Python and JSON-RPC
Sunday, December 1, 2013In playing with Bitcoin, in this case specifically with the bitcoin-qt client, I found myself wanting to more granularly control which of my coins I spent. This probably isn't something most people care about, or maybe even solve by using multiple wallets, but I thought that it would be nice to choose which addresses were used for transactions. I found that I was not alone in that desire. But sadly, the patch has yet to be merged despite going through a number of iterations.

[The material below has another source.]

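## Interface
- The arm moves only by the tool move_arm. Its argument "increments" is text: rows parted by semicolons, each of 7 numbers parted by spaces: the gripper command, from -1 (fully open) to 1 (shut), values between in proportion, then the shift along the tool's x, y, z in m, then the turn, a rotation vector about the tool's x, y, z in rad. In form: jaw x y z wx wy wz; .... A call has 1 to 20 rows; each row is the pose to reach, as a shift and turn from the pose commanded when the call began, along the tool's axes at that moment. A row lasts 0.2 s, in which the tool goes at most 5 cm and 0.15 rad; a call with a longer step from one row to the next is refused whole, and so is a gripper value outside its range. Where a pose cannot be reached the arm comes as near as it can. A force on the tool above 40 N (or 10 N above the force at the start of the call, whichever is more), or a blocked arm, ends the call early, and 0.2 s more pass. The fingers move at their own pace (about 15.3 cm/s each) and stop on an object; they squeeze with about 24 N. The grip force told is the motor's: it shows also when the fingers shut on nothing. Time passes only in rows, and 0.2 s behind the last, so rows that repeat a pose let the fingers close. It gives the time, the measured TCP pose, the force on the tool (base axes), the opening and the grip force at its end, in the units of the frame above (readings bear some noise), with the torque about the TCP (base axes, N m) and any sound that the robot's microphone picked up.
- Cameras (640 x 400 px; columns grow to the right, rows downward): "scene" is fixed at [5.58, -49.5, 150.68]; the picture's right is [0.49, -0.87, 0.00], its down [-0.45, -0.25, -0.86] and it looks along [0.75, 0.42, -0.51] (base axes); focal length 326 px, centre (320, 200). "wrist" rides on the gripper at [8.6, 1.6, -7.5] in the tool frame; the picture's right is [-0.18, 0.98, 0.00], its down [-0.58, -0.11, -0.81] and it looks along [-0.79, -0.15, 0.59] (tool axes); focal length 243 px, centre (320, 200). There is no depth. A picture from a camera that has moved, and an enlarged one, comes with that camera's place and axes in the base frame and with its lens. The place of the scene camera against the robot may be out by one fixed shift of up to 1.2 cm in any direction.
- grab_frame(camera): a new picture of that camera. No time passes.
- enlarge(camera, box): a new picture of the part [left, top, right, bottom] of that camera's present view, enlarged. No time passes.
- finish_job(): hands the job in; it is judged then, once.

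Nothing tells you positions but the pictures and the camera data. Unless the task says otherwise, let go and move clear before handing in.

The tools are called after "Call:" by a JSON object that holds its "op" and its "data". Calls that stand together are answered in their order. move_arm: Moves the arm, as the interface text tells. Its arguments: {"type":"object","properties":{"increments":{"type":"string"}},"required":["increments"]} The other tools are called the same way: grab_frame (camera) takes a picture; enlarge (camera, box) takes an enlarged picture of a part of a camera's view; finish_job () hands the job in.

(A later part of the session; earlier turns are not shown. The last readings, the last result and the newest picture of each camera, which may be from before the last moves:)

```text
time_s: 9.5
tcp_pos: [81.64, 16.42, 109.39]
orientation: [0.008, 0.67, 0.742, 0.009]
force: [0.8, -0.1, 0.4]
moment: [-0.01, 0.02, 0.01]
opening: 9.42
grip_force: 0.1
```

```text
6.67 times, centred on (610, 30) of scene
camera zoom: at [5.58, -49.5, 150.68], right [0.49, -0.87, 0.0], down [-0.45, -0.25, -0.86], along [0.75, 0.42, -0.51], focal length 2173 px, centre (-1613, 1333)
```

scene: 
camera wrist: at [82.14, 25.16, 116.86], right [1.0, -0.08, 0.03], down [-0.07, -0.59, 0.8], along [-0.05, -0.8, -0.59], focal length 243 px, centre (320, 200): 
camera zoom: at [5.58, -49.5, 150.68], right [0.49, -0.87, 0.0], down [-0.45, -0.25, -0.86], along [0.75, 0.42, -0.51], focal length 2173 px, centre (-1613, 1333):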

Enter contrib/spendfrom/spendfrom.py. This Python script purported to solve
the problem to some extent. But it wasn't quite as easy as I had hoped to get
working. There is a
README.md
that highlights a dependency on "jsonrpc." That seemed easy enough, since I run
Windows on this particular machine, I tried using
C:\Python27\Scripts\easy_install.exe jsonrpc which indeed installed
jsonrpc just not the one linked in
the documentation, which I
overlooked.
Once I got the right jsonrpc checked out from Bazaar, and copied to my
site-packages directory, I thought I was good to go. However, I ran into a
problem that spendfrom.py tests for:
def check_json_precision():
"""Make sure json library being used does not lose precision converting BTC values"""
n = Decimal("20000000.00000003")
satoshis = int(json.loads(json.dumps(float(n)))*1.0e8)
if satoshis != 2000000000000003:
raise RuntimeError("JSON encode/decode loses precision")
So I started digging, and found that the json object that jsonrpc comes
with did some serialization by using
unicode()
that showed a loss of precision with the given value. This was pretty easy to
verify, and I pushed a
change
to a github hosted version of the json-rpc.org bzr repository, thanks to
git-remote-bzr. The change inserts a call to
repr()
before passing that string to unicode().
Finally, to get everything to work, I replaced all of the uses of Decimal()
in the spendfrom.py script to just use float() and have not seen any
issues. Granted I have not done a huge number of transactions, nor have I done
any that were more than four decimal places. Hopefully I didn't introduce some
insidious bug.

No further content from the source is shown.